• TEXT PROVIDED:
_ _ _ _ _ _ _

I believe Francis Collins has done that: The Language of God: A Scientist Presents Evidence for Belief
I, too, believe in God, but I don't think my answers would interest you much because I'm not a Christian.
--Percy

This message is a reply to:
 Message 224 by marc9000, posted 03-28-2010 7:06 PM marc9000 has replied

Replies to this message:
 Message 235 by marc9000, posted 04-12-2010 8:13 PM Percy has seen this message but not replied

Huntard
Member (Idle past 2295 days)
Posts: 2870
From: Limburg, The Netherlands
Joined: 09-02-2008


Message 231 of 297 (552429)
03-29-2010 4:34 AM
Reply to: Message 212 by marc9000
03-28-2010 3:36 PM


Re: Theistic science?
marc9000 writes:
Human witness from the past fits the sight sense.
So, once they are all dead, no more evidence for the Holocaust, eh?

_ _ _ _ _ _ _

Logs of tool calls and replies
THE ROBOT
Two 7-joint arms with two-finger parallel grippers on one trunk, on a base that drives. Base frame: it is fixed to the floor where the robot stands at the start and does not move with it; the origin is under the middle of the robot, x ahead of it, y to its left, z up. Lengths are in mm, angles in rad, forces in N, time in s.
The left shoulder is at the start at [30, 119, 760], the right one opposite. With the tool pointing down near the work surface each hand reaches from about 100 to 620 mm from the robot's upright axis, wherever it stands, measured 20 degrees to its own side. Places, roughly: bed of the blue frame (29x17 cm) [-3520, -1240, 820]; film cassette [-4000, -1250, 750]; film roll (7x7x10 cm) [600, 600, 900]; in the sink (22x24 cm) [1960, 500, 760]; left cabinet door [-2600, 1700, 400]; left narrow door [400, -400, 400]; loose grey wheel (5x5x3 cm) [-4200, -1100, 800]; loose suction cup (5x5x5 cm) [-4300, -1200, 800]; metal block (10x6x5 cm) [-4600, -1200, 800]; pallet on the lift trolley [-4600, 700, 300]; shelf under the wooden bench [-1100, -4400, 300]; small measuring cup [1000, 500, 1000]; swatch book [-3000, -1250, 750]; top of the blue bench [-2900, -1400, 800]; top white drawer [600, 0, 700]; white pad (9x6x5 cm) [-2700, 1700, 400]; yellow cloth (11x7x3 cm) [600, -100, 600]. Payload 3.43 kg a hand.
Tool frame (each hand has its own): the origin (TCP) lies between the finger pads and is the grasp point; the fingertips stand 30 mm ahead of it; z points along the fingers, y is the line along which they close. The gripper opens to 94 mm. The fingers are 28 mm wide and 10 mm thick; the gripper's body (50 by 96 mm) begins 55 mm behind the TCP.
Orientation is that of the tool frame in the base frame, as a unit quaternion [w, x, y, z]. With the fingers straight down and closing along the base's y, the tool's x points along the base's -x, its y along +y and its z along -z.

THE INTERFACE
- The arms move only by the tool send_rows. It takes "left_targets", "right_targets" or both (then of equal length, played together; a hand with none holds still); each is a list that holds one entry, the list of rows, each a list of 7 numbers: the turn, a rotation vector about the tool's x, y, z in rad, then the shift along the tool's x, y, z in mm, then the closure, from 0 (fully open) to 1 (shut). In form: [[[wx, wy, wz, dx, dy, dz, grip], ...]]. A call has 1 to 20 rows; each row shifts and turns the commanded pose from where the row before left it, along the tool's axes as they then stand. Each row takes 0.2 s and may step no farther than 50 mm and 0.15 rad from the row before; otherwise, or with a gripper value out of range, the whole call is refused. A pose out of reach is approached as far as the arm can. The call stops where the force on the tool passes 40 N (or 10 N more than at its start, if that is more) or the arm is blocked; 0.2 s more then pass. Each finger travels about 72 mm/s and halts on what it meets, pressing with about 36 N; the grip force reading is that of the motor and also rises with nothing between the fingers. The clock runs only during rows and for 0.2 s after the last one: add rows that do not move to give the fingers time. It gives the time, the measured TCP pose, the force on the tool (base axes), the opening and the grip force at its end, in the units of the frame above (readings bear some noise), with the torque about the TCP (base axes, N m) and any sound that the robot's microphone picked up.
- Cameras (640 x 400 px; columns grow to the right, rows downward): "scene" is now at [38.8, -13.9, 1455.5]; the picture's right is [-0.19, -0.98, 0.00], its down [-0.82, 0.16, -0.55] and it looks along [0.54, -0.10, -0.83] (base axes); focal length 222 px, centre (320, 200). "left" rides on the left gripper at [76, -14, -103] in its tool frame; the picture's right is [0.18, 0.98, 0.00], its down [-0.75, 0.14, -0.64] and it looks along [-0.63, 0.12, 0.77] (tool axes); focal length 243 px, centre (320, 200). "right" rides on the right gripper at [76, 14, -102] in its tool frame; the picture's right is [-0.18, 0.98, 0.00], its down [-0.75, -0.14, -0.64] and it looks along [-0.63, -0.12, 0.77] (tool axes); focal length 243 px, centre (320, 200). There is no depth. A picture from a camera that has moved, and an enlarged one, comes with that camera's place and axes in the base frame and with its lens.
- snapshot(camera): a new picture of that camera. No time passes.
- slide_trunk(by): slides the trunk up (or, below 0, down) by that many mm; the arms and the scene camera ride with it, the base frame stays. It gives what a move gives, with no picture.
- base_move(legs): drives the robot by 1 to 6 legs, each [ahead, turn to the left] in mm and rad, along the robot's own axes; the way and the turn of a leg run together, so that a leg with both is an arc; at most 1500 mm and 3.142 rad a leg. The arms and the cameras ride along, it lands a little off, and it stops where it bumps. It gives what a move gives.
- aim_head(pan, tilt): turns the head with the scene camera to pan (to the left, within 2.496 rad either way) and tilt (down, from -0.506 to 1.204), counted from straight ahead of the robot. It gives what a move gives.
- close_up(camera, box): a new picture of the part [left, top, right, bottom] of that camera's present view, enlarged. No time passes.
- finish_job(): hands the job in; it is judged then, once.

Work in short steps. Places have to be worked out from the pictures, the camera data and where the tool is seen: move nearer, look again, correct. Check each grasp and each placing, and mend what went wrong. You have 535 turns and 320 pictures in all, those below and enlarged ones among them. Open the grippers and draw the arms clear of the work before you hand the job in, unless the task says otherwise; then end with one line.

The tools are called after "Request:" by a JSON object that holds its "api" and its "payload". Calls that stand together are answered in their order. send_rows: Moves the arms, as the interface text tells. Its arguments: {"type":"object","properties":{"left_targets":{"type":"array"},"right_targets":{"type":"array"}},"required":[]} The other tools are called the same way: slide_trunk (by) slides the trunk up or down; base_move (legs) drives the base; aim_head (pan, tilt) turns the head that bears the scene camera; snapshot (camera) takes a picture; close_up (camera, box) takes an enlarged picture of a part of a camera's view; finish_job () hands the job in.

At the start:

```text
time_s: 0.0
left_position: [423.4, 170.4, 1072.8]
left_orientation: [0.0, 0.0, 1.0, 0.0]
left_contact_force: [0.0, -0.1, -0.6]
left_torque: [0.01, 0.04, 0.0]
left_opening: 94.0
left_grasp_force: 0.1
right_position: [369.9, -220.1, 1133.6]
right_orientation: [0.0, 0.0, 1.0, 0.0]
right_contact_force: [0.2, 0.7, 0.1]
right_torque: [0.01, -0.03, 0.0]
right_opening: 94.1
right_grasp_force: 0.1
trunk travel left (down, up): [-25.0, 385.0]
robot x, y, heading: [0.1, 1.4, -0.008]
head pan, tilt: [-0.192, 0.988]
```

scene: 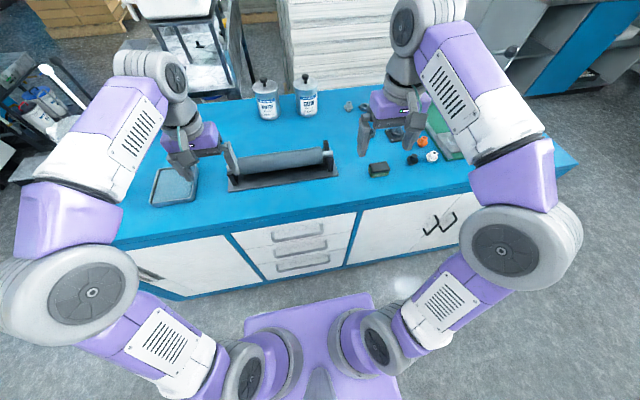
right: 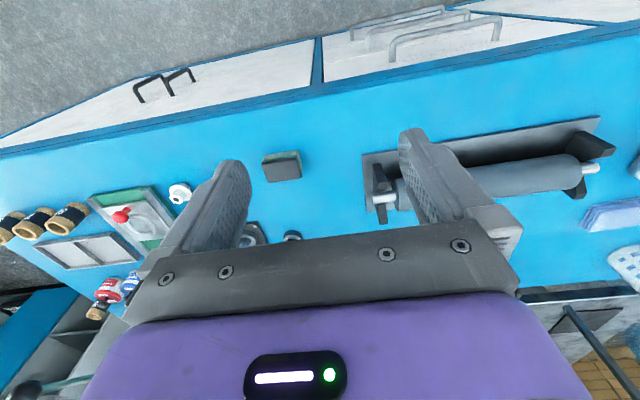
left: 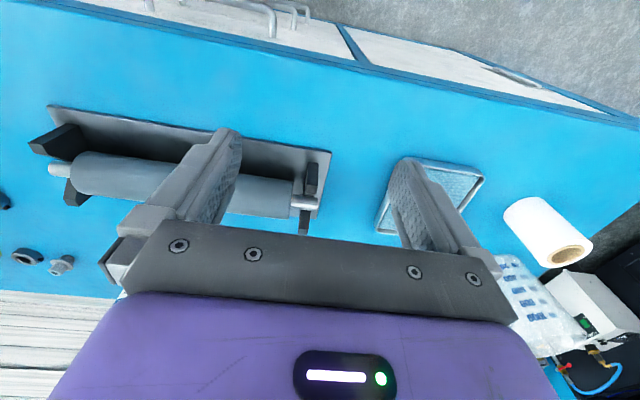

_ _ _ _ _ _ _

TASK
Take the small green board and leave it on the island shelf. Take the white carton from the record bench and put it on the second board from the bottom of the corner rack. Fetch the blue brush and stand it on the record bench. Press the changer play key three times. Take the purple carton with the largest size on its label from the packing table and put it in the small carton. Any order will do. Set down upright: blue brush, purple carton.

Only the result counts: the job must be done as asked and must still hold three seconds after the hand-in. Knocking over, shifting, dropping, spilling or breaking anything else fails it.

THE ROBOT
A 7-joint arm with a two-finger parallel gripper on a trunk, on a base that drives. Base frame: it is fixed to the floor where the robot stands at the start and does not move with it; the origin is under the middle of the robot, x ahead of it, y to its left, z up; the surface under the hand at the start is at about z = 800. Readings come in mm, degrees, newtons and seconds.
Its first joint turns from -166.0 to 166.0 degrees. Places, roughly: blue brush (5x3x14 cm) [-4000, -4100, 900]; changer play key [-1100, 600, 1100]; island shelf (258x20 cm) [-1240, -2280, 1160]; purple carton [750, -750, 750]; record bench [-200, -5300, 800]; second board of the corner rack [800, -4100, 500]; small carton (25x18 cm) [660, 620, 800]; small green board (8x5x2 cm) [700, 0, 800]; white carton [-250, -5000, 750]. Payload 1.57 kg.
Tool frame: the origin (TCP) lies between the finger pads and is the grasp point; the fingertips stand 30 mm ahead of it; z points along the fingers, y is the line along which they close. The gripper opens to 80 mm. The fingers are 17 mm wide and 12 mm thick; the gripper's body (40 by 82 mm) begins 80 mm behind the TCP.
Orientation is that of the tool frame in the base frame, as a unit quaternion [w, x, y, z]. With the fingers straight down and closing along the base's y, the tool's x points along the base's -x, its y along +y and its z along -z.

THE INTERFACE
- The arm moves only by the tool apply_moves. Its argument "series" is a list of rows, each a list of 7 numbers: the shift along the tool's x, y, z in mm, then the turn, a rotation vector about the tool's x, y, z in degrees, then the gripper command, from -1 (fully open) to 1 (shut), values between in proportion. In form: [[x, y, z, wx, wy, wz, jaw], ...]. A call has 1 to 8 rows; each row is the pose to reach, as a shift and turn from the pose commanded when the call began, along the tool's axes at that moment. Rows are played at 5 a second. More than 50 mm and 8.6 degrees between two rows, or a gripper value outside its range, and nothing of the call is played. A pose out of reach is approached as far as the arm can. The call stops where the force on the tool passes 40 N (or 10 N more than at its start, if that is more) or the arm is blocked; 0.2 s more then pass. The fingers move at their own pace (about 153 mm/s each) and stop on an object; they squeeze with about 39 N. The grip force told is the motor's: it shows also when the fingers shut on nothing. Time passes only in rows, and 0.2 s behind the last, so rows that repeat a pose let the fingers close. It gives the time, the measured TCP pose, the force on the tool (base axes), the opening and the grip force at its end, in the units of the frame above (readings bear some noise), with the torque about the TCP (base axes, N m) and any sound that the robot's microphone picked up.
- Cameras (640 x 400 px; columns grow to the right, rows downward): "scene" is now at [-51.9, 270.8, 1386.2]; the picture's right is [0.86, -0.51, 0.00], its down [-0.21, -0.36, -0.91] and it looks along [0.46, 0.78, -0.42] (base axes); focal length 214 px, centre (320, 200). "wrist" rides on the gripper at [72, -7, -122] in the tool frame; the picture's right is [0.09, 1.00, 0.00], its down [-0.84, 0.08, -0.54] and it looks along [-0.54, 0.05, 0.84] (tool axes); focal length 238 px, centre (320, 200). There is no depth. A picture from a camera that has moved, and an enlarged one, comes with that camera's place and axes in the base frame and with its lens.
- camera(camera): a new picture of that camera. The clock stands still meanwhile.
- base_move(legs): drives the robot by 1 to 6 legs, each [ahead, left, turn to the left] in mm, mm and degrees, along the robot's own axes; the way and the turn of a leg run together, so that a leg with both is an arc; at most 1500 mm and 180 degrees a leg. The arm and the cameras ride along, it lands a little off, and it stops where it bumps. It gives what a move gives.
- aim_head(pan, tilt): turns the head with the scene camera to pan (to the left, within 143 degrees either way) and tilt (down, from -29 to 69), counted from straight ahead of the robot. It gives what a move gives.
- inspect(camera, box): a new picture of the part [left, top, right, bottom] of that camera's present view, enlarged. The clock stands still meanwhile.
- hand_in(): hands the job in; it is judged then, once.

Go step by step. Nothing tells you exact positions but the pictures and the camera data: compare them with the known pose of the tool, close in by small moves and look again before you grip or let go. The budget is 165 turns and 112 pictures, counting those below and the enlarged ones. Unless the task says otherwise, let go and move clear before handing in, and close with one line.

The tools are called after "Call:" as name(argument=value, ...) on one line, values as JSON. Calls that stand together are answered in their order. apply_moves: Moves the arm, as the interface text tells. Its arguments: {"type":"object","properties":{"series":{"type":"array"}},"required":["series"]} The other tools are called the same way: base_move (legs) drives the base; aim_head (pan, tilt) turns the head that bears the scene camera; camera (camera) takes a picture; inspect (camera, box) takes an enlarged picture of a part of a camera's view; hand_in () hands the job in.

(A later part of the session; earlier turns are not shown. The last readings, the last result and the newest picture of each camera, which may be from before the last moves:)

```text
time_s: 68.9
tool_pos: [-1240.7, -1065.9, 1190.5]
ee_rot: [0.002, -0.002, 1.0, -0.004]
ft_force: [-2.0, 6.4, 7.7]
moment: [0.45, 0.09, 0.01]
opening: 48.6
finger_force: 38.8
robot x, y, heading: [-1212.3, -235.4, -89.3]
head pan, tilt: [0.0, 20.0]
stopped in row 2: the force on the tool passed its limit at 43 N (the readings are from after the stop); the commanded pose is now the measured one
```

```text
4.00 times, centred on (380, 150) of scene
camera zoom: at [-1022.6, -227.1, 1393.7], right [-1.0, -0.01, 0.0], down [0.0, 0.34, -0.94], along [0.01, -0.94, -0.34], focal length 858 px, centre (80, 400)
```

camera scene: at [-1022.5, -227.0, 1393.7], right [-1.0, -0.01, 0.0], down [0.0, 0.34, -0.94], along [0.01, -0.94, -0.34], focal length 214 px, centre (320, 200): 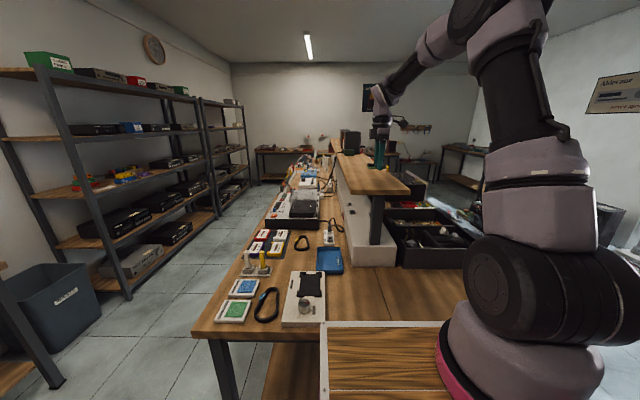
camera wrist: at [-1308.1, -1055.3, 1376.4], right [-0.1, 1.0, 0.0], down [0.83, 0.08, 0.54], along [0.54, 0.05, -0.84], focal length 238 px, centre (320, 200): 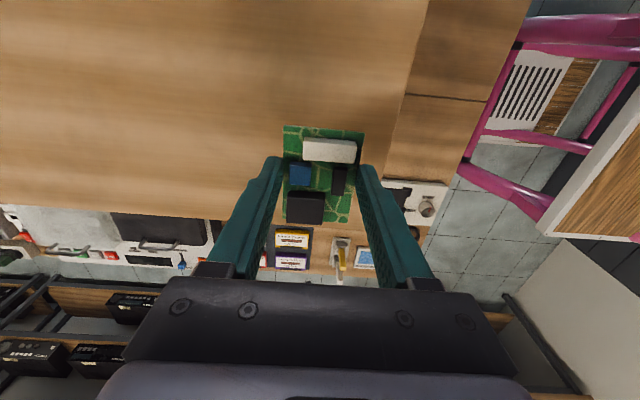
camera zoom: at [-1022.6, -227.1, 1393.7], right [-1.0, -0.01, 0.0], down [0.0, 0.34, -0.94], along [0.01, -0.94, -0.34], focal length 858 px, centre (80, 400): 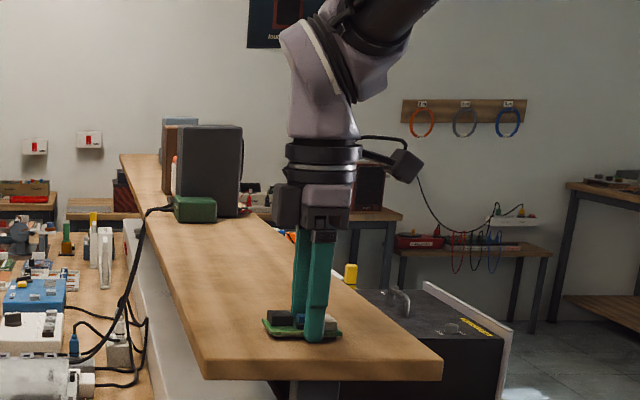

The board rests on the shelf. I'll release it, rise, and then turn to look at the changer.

_ _ _ _ _ _ _

• REQUIRED TASK: Copy the text provided in full.

• SOLUTION FOR THIS EXERCISE:
I believe Francis Collins has done that: The Language of God: A Scientist Presents Evidence for Belief
I, too, believe in God, but I don't think my answers would interest you much because I'm not a Christian.
--Percy

This message is a reply to:
 Message 224 by marc9000, posted 03-28-2010 7:06 PM marc9000 has replied

Replies to this message:
 Message 235 by marc9000, posted 04-12-2010 8:13 PM Percy has seen this message but not replied

Huntard
Member (Idle past 2295 days)
Posts: 2870
From: Limburg, The Netherlands
Joined: 09-02-2008


Message 231 of 297 (552429)
03-29-2010 4:34 AM
Reply to: Message 212 by marc9000
03-28-2010 3:36 PM


Re: Theistic science?
marc9000 writes:
Human witness from the past fits the sight sense.
So, once they are all dead, no more evidence for the Holocaust, eh?